As you can see, net rental income on a recurring basis increased by GBP 10 million to GBP 59.6 million. This was driven primarily by sustained strong performance at Covent Garden with like-for-like increase in net rental income of 9.6%. We expect to see continued growth in net rents at Covent Garden as reversion is captured.

Underlying admin costs of GBP 36.7 million was GBP 2 million lower on a like-for-like basis. In addition, there was a charge of GBP 4.9 million in relation to the possible demerger as well as discussions around the potential sale of Earls Court. Having taken cost down from a run rate of over GBP 50 million 2 years ago, we will continue to target further efficiencies in 2019.

Finance cost was slightly lower at GBP 19.2 million. And when taken together, these movements resulted in underlying earnings of GBP 8 million or 0.9p per share. As Ian mentioned earlier, we are proposing a final dividend of 1p per share.

We continue to narrow the gap between income and ERV. This slide highlights the key elements of reversion capture from contracted income to current ERV of GBP 108 million shown on the right. Contracted income has grown significantly over the last 2 years from GBP 66 million to GBP 83 million and now represent 77% of ERV.

We would expect that the development components of GBP 8.4 million to be captured on a phased basis. And I would note that this amount includes GBP 2.2 million in respect to Floral Court residential units, which are likely to be sold. The GBP 13.4 million within the reversion bar will be realized over time through reviews, renewals and new leases.

Moving on to the balance sheet. The total value of property assets of GBP 3.2 billion declined by 2.4% on a like-for-like basis. Valuation growth at Covent Garden of 1.6% was driven by higher ERV and stable cap rates. The valuation of Earls Court Properties declined by 15.6% as a result of changes in value assumptions around GDV, costs and profit. Net debt has been reduced to GBP 573 million principally as a result of the sale of Empress State with loan-to-value now standing at 18%. EPRA net assets were GBP 2.8 billion or 326p per share, down 2.4% over the year.

This chart summarizes the main cash movements over the year, in particular: net proceeds from disposals of GBP 302 million, which relates primarily to Empress State, and completed residential sales at Lillie Square and Floral Court; investment of GBP 109 million, mainly CapEx and acquisitions at Covent Garden and construction activity at Lillie Square; Net borrowings repaid of GBP 166 million; and operating and other items of GBP 29 million.

Our balance sheet has been strengthened further by the sale of Empress State of GBP 250 million. Loan-to-value has been reduced to 18%. And there is significant headroom against all debt covenants. The group has substantial undrawn facilities and cash of GBP 854 million, which compares to a capital commitment of only GBP 53 million.

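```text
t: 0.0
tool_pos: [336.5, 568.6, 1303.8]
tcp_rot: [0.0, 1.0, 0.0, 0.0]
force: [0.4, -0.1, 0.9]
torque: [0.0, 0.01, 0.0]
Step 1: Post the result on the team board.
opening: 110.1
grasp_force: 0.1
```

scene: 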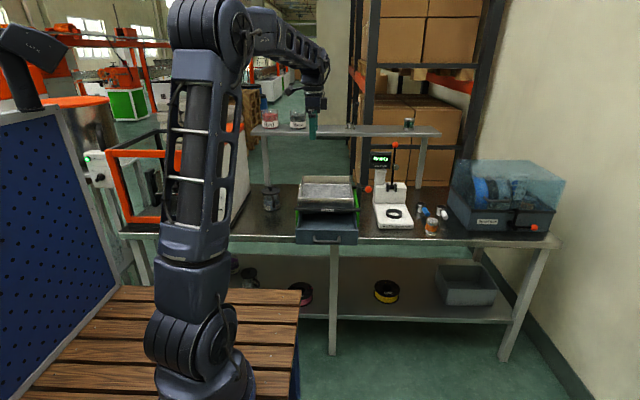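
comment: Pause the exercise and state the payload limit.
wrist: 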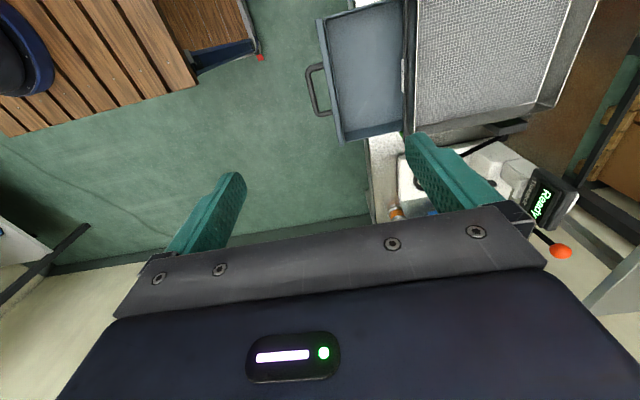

So to summarize, NAV per share was 2.4% lower with value growth at Covent Garden offset by further declines at Earls Court. Over the last 2 years, we have grown net rental income at Covent Garden by GBP 16 million. There will be continued focus on driving rental growth and income capture at Covent Garden with investment continuing to be weighted towards that part of the business. And the balance sheet has been strengthened further through our activities. We have flexible, low-cost debt and access to substantial liquidity.

With that, I'll hand back to Ian.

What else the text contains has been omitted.